WHAT IS ASKED
Note each line that includes the word "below". Copy those lines.

· · ·

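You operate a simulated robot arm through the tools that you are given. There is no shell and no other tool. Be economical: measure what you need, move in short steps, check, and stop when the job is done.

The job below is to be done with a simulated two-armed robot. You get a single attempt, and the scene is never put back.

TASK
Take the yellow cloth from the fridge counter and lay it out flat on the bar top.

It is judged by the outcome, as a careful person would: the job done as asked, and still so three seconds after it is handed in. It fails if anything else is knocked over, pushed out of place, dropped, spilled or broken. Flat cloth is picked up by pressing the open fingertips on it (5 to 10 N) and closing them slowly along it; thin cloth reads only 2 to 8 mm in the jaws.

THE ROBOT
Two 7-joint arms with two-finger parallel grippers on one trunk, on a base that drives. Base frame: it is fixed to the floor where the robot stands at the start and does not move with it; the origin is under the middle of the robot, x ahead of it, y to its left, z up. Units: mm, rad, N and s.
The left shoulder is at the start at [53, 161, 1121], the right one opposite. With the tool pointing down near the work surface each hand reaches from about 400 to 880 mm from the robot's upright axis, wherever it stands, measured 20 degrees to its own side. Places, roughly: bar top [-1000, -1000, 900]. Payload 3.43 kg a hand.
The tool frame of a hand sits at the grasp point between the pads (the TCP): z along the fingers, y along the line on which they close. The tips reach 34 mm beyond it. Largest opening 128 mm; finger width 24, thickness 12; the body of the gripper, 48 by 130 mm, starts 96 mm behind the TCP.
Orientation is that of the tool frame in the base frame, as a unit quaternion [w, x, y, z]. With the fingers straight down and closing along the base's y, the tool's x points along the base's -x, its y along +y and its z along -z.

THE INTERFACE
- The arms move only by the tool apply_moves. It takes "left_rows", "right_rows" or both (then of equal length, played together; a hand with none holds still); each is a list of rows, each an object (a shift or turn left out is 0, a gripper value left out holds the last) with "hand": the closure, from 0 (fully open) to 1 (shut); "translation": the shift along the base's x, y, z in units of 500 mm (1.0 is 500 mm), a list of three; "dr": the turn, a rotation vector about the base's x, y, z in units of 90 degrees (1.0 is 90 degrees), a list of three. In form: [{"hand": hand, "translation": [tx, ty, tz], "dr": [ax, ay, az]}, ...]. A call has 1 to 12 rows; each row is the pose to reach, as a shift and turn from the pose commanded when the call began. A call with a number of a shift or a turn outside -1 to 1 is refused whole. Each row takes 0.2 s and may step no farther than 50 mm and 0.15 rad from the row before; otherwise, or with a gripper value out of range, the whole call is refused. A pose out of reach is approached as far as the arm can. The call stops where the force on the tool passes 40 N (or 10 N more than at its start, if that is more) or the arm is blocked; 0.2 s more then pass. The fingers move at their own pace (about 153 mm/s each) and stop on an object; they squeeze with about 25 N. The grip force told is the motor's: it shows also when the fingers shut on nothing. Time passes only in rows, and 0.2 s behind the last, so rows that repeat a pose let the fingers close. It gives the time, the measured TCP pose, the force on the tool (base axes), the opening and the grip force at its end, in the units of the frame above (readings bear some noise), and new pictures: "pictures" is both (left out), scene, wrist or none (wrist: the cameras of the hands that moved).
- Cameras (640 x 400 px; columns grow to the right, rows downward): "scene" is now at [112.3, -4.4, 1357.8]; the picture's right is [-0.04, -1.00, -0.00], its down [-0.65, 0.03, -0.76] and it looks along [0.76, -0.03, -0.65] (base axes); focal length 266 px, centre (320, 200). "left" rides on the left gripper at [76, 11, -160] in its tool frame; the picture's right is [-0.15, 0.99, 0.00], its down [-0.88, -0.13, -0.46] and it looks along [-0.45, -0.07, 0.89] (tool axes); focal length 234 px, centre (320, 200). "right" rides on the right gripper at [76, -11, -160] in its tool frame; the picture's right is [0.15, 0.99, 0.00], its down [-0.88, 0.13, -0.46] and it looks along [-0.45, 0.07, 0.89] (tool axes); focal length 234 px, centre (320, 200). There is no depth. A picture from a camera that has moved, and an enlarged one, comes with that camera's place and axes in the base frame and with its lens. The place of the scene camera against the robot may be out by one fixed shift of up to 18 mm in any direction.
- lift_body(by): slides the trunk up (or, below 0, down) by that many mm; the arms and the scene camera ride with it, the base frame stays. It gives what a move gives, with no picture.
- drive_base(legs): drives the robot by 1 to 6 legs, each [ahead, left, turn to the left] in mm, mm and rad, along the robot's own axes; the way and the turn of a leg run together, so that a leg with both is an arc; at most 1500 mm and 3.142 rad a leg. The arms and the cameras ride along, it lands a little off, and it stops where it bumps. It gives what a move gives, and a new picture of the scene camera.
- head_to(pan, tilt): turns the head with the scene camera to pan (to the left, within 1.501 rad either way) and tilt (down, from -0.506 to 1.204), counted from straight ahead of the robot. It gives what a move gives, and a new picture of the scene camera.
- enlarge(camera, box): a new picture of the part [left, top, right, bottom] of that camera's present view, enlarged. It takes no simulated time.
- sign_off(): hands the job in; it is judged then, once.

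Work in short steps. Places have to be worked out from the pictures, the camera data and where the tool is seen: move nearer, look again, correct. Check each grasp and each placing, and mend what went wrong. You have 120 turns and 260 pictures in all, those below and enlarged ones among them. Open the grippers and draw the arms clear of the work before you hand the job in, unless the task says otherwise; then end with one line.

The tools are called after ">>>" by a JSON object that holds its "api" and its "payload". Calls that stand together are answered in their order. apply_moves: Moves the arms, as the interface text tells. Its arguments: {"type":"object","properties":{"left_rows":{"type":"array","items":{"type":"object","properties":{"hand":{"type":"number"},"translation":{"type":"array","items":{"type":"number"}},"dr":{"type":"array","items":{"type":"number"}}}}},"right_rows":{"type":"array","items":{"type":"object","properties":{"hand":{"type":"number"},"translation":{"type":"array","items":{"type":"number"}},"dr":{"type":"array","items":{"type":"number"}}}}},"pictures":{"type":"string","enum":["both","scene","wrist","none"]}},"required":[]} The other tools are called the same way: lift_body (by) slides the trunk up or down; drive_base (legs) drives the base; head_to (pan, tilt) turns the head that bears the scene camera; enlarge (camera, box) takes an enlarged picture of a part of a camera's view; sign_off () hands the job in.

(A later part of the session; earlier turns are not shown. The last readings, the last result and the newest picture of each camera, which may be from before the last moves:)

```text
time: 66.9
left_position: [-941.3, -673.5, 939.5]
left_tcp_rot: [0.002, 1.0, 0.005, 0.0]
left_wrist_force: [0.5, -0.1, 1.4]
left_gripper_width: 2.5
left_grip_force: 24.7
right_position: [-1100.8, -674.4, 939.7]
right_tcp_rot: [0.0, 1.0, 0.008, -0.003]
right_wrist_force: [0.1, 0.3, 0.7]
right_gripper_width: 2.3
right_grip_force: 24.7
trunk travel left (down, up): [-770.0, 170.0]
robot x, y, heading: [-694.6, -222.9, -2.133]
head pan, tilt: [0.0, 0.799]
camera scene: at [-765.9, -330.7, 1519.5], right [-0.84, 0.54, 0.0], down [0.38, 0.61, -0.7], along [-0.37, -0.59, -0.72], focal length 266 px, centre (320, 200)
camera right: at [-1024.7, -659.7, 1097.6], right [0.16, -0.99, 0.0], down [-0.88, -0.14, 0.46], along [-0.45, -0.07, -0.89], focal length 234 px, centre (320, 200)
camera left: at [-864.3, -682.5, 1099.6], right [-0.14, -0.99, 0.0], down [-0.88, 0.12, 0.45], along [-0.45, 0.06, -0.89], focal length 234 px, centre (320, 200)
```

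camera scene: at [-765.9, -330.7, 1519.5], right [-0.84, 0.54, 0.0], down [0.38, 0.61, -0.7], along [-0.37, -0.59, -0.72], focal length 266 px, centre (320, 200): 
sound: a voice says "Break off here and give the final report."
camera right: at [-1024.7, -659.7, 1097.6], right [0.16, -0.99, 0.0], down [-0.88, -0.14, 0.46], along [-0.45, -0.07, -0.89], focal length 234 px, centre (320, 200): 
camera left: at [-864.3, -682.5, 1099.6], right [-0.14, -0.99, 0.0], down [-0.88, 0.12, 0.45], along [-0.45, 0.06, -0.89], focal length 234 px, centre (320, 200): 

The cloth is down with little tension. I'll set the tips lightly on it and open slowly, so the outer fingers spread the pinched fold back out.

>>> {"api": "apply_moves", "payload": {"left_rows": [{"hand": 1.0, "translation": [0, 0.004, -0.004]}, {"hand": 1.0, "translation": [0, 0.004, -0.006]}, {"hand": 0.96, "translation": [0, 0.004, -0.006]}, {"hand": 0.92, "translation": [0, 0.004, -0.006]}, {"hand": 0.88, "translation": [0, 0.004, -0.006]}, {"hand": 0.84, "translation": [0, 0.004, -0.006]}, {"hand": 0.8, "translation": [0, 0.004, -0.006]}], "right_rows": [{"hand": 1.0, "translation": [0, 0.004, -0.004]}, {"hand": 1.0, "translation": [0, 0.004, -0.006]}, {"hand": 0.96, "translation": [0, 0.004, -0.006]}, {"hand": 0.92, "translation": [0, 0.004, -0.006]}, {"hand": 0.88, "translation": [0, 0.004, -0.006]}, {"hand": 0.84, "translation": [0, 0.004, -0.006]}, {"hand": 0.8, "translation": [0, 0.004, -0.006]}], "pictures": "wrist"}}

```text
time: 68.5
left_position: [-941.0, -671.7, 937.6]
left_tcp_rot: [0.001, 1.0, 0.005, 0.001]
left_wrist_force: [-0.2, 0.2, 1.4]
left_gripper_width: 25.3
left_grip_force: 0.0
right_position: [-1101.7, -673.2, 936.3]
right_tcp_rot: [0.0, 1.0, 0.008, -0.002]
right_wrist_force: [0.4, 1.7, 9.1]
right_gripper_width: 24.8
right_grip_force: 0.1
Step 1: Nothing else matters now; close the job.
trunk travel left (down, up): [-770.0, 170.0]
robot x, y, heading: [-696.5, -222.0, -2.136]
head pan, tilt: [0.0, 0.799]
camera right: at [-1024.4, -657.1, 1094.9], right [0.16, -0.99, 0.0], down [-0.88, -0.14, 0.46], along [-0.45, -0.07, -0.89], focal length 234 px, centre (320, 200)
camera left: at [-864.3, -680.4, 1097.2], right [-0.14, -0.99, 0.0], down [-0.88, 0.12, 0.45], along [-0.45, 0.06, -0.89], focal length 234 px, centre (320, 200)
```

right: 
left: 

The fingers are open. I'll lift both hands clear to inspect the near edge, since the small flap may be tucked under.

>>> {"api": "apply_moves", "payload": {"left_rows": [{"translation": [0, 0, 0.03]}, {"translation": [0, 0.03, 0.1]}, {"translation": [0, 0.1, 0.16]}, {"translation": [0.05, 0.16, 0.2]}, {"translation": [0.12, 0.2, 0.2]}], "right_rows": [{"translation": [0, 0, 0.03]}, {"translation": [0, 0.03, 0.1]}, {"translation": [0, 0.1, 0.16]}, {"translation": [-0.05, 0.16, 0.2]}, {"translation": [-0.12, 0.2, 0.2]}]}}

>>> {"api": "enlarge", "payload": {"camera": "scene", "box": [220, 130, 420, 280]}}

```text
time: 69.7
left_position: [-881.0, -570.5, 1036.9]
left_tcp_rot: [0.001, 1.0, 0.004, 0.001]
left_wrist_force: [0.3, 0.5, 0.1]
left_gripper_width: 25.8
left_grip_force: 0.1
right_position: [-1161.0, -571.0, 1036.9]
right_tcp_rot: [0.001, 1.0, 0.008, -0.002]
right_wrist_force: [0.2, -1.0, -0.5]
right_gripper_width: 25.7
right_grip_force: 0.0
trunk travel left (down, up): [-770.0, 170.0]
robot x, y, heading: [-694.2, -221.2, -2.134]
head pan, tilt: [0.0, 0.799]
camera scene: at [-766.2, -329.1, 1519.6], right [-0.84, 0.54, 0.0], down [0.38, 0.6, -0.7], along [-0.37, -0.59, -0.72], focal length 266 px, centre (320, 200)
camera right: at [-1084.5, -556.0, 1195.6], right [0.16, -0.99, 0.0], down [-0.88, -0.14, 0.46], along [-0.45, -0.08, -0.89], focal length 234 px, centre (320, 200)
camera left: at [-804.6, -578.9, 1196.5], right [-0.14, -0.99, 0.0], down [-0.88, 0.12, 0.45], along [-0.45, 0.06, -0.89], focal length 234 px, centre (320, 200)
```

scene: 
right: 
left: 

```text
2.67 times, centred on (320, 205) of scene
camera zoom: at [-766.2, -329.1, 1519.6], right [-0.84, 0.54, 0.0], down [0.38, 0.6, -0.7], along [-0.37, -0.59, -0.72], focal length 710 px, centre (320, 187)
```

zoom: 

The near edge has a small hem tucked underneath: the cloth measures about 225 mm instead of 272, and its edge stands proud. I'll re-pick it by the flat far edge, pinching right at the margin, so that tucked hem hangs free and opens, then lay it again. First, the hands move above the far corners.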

· · ·

CORRECT OUTPUT
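The job below is to be done with a simulated two-armed robot. You get a single attempt, and the scene is never put back.
- lift_body(by): slides the trunk up (or, below 0, down) by that many mm; the arms and the scene camera ride with it, the base frame stays. It gives what a move gives, with no picture.
Work in short steps. Places have to be worked out from the pictures, the camera data and where the tool is seen: move nearer, look again, correct. Check each grasp and each placing, and mend what went wrong. You have 120 turns and 260 pictures in all, those below and enlarged ones among them. Open the grippers and draw the arms clear of the work before you hand the job in, unless the task says otherwise; then end with one line.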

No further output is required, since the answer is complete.